Now come the more practical questions. Where will you get insurance? Will you pay more or less for it? What will reform do to your tax bill? Most important, is the new system likely to leave you with better or worse access to quality care?

The answers aren't obvious, because the new law doesn't make a single, big, revolutionary change to achieve its goal of insuring nearly all Americans. It doesn't turn doctors into government employees, as in Britain, or create a government-run universal plan like Canada's (or, for that matter, our Medicare system).

Instead, it weaves a loose safety net designed to catch people who don't get insurance at work and can't afford to buy their own, who lose their jobs, who have pre-existing conditions, or who want to create businesses and insure themselves and their workers. The Congressional Budget Office estimates that under the law eventually 94% of legal residents will have health coverage, up from 83% today.
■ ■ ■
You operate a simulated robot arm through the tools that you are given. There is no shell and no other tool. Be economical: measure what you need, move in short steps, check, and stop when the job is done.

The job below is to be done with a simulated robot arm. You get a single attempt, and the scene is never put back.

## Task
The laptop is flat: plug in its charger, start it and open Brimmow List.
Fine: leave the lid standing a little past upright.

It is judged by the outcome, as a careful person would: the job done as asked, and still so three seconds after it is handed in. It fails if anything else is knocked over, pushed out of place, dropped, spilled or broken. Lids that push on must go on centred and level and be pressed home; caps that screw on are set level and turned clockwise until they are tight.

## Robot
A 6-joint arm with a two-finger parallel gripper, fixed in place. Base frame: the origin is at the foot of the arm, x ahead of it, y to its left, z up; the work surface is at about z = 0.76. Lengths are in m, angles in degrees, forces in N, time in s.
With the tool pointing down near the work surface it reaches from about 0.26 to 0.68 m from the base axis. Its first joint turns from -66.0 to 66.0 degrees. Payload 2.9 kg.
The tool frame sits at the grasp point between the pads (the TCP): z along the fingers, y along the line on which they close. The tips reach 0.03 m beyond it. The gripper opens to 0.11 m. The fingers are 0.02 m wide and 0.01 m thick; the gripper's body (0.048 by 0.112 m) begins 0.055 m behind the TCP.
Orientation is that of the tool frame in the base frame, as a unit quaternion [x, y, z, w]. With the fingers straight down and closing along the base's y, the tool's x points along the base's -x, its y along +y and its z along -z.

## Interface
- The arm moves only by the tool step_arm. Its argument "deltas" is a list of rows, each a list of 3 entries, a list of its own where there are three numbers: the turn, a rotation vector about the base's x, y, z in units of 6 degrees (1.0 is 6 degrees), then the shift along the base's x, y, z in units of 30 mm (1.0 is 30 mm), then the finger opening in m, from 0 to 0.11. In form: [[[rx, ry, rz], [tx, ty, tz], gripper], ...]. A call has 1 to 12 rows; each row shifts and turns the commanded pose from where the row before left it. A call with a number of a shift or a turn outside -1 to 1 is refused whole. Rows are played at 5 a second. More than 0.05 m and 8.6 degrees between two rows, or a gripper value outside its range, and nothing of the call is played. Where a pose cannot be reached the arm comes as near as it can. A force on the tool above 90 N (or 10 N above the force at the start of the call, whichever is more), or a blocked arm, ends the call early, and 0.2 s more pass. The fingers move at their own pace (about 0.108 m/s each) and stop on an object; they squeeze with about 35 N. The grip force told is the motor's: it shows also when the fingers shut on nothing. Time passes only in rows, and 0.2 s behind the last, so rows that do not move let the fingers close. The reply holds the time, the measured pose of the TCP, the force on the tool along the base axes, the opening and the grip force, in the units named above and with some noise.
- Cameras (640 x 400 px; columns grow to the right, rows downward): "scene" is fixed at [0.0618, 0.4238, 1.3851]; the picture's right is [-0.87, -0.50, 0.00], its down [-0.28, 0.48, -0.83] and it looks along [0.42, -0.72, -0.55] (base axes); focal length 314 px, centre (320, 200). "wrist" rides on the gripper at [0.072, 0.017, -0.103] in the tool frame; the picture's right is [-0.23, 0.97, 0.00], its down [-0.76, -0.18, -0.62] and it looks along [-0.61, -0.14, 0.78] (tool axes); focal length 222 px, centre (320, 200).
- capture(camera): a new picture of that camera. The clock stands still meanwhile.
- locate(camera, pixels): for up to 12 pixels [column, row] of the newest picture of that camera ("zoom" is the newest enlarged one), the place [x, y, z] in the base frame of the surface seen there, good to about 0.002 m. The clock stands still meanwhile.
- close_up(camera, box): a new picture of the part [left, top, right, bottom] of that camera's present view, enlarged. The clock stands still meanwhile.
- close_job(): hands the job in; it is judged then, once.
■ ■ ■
For most of us, not a lot will seem to change at first. In 2019, the CBO estimates, 160 million Americans will still be getting their insurance from their employers, paying about the same rates as they would have without reform. Millions more will continue to buy private insurance.

That the changes may not be obvious, however, does not subtract from their magnitude. The reform is, to politely paraphrase Vice President Joe Biden, a really big deal. "It's the first step in the direction of saying that in America, too, the government has this responsibility," says Arnold Relman, former editor of the New England Journal of Medicine.